* Excerpt *
[Start]

Mazeaud, Henri, Léon et Jean, et François Chabas.  Leçons de droit civil, t. 1, vol. 1, Introduction à l’étude du droit, 11e éd. par François Chabas.  Paris:  Montchrestien, 1996.

 

Roubier, Paul.  Le droit transitoire: conflits des lois dans le temps, 2e éd.  Cowansville, Qué.:  Yvon Blais, 1993.

 

Sullivan, Ruth.  Sullivan and Driedger on the Construction of Statutes, 4th ed.  Markham, Ont.:  Butterworths, 2002.

 

APPEAL from a judgment of the Quebec Court of Appeal (Beauregard, Rothman and Forget JJ.A.), [2004] Q.J. No. 303 (QL), affirming a judgment of Journet J., [2002] R.J.Q. 969, [2001] Q.J. No. 6159 (QL), dismissing the appellant’s action.  Appeal allowed, Deschamps J. dissenting.

 

Leon J. Greenberg and Guy St‑Germain, for the appellant.

 


Mario Normandin, for the respondent.

 

English version of the judgment of McLachlin C.J. and Bastarache, Binnie, LeBel, Abella and Charron JJ. delivered by

 

Bastarache J. —

 

1.  Introduction

 

1                                   The class action giving rise to this appeal was instituted by Mr. Dikranian on behalf of approximately 70,000 students; it concerns the recovery of interest paid on student loans granted under the former Act respecting financial assistance for students, R.S.Q., c. A‑13.3 (“AFAS”), and the Regulation respecting financial assistance for students, R.R.Q., c. A‑13.3, r. 1 (“RFAS”).

[End]

* Collected material *
[Start]

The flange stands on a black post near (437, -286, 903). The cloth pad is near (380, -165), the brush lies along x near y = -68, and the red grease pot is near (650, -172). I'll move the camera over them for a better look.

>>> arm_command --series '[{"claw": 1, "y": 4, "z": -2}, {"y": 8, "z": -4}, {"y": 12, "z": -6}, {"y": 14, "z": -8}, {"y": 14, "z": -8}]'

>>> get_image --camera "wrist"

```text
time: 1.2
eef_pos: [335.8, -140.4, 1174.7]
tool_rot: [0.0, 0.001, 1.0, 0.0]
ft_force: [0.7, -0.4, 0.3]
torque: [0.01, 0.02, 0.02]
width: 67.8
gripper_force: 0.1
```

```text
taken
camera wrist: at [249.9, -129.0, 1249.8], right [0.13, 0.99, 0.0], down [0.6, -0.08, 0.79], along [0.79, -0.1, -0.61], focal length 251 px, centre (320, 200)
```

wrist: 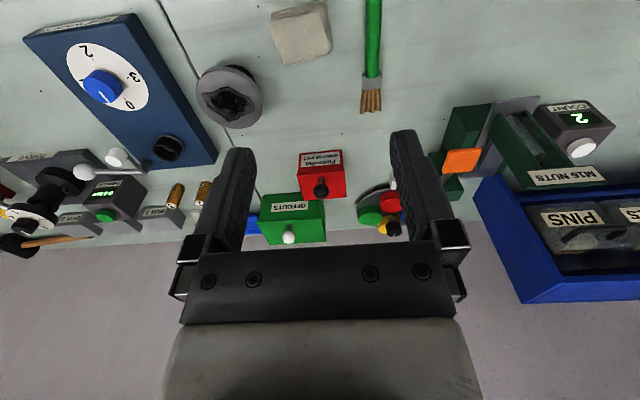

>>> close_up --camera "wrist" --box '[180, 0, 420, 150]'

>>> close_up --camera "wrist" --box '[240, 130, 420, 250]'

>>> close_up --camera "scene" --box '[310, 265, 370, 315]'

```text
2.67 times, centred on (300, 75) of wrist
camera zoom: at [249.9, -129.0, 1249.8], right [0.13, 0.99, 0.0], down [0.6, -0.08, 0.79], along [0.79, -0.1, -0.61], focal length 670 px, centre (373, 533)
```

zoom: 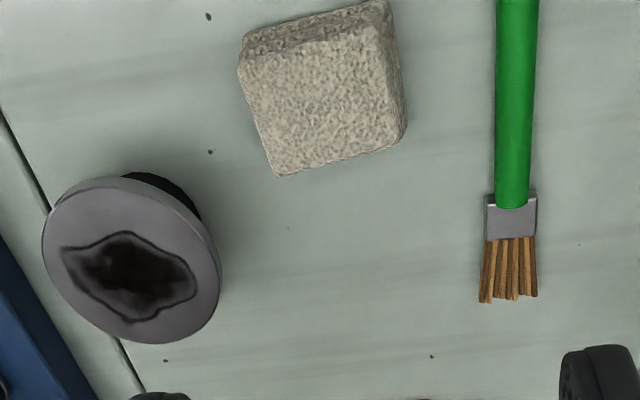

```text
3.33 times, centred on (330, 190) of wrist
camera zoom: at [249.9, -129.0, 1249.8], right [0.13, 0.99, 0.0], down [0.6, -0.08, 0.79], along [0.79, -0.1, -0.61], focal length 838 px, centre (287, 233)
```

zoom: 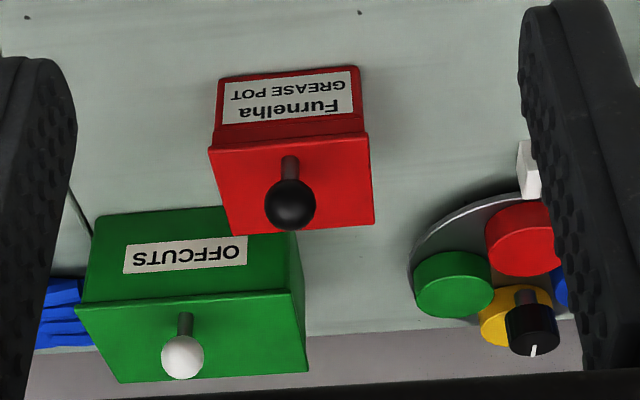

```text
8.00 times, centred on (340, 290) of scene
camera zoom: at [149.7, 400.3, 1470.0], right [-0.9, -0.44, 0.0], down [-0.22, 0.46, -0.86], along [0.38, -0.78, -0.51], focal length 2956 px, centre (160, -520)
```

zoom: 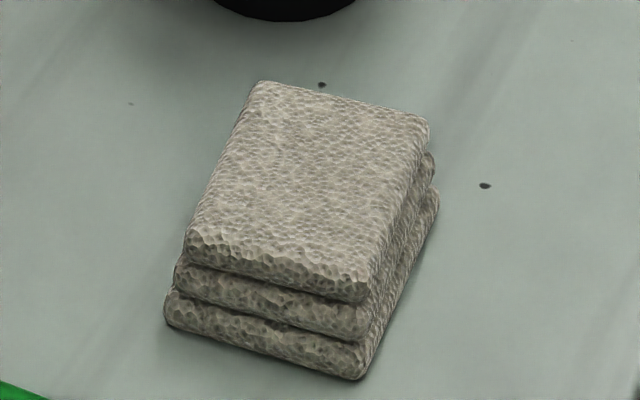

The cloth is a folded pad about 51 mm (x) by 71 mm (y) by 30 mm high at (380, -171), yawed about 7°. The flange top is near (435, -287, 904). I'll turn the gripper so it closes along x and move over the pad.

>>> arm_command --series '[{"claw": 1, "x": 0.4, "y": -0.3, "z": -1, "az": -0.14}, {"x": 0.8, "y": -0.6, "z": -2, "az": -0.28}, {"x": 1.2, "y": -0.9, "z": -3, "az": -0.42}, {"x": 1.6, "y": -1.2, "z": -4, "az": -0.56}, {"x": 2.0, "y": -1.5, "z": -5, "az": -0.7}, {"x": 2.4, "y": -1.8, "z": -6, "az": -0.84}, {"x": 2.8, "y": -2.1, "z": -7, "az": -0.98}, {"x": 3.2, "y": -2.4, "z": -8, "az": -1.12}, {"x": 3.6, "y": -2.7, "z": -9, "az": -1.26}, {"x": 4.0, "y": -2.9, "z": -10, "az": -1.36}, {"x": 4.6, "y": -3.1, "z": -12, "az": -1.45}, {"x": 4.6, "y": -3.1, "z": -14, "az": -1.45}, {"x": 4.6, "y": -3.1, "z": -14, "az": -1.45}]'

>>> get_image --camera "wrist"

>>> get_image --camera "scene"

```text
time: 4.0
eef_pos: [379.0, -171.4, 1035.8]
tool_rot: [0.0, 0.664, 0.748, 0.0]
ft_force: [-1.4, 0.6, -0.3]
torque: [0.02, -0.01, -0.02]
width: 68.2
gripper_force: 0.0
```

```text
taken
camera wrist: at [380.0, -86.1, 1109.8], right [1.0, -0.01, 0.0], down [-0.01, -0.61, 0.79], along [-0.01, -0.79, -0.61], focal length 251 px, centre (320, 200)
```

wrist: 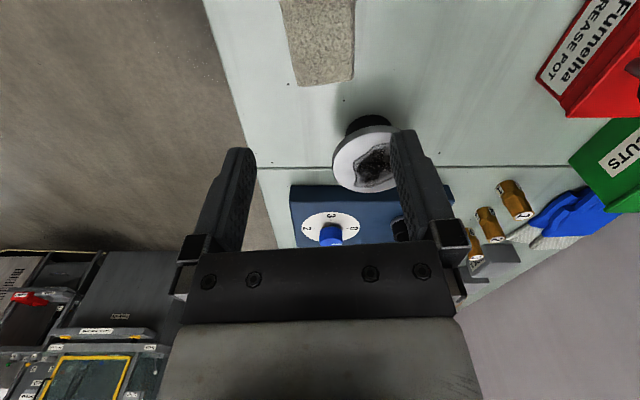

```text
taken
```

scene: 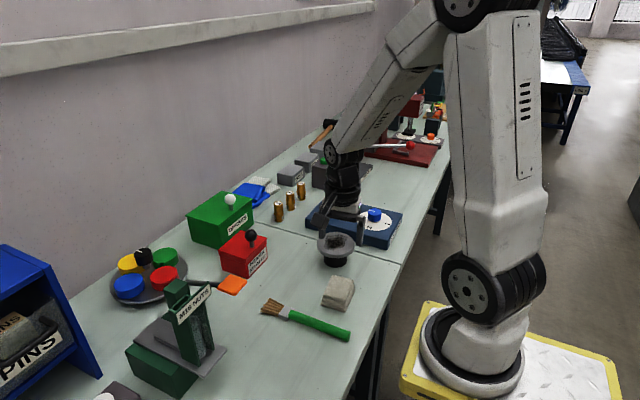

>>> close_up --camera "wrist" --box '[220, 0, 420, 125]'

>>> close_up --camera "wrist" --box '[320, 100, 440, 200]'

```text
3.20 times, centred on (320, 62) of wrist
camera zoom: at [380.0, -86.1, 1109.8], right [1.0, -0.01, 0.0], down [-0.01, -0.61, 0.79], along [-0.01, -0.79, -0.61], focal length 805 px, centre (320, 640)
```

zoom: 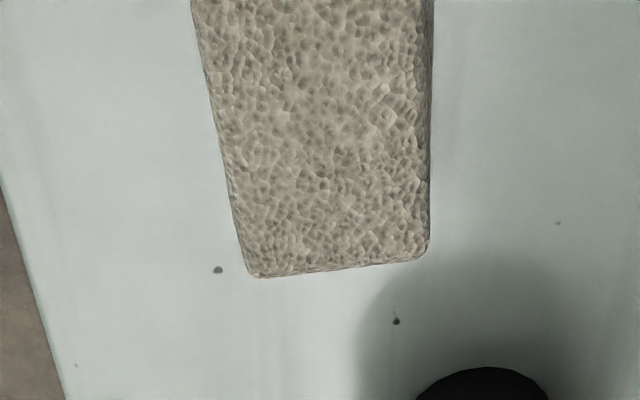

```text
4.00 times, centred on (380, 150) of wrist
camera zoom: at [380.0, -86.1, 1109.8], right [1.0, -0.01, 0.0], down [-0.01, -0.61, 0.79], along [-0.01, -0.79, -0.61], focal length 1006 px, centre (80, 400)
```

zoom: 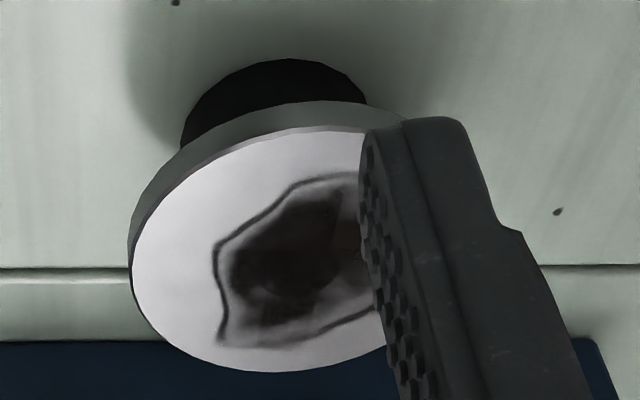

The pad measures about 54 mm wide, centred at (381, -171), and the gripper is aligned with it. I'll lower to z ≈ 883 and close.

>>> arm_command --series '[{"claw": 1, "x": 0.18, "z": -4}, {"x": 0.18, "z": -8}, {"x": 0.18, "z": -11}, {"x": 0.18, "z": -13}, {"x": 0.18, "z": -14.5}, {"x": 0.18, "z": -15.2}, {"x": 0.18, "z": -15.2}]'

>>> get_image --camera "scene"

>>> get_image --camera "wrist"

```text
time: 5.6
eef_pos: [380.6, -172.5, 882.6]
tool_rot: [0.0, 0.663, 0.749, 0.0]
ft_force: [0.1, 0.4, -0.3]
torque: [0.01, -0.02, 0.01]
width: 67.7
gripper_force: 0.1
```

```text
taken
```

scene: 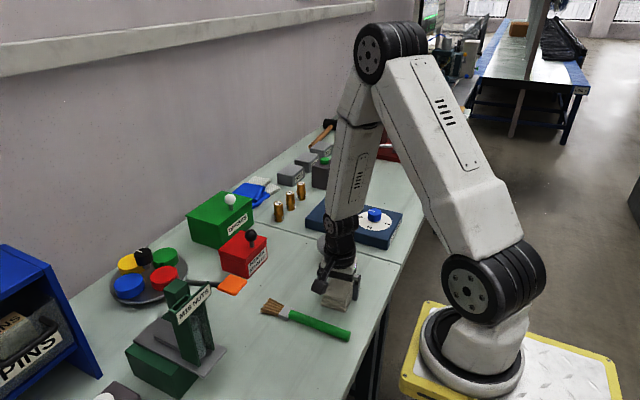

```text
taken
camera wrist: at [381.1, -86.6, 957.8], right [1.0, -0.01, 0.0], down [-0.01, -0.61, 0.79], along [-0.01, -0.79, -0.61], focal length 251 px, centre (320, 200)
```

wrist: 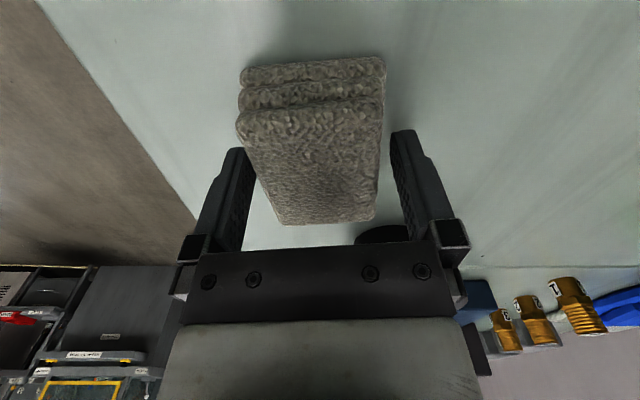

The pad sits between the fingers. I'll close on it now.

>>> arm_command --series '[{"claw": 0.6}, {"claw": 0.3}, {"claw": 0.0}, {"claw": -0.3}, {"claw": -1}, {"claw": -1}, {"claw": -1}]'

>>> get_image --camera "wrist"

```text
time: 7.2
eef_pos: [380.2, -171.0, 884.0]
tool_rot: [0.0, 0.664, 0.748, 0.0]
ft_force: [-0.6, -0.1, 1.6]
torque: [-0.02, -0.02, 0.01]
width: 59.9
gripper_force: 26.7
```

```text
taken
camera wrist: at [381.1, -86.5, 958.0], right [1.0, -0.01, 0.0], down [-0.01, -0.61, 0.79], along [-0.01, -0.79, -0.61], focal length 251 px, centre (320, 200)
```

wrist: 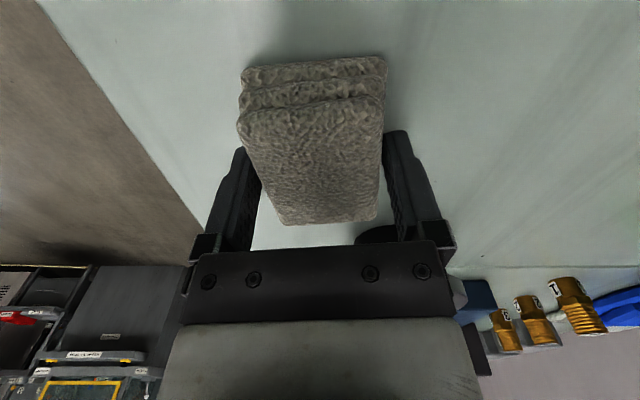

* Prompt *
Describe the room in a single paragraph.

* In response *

[End]

Quote the excerpt word for word, starting at "Sullivan, Ruth.  Sullivan" and ending with "Deschamps J. dissenting.".

* In response *
Sullivan, Ruth.  Sullivan and Driedger on the Construction of Statutes, 4th ed.  Markham, Ont.:  Butterworths, 2002.

 

APPEAL from a judgment of the Quebec Court of Appeal (Beauregard, Rothman and Forget JJ.A.), [2004] Q.J. No. 303 (QL), affirming a judgment of Journet J., [2002] R.J.Q. 969, [2001] Q.J. No. 6159 (QL), dismissing the appellant’s action.  Appeal allowed, Deschamps J. dissenting.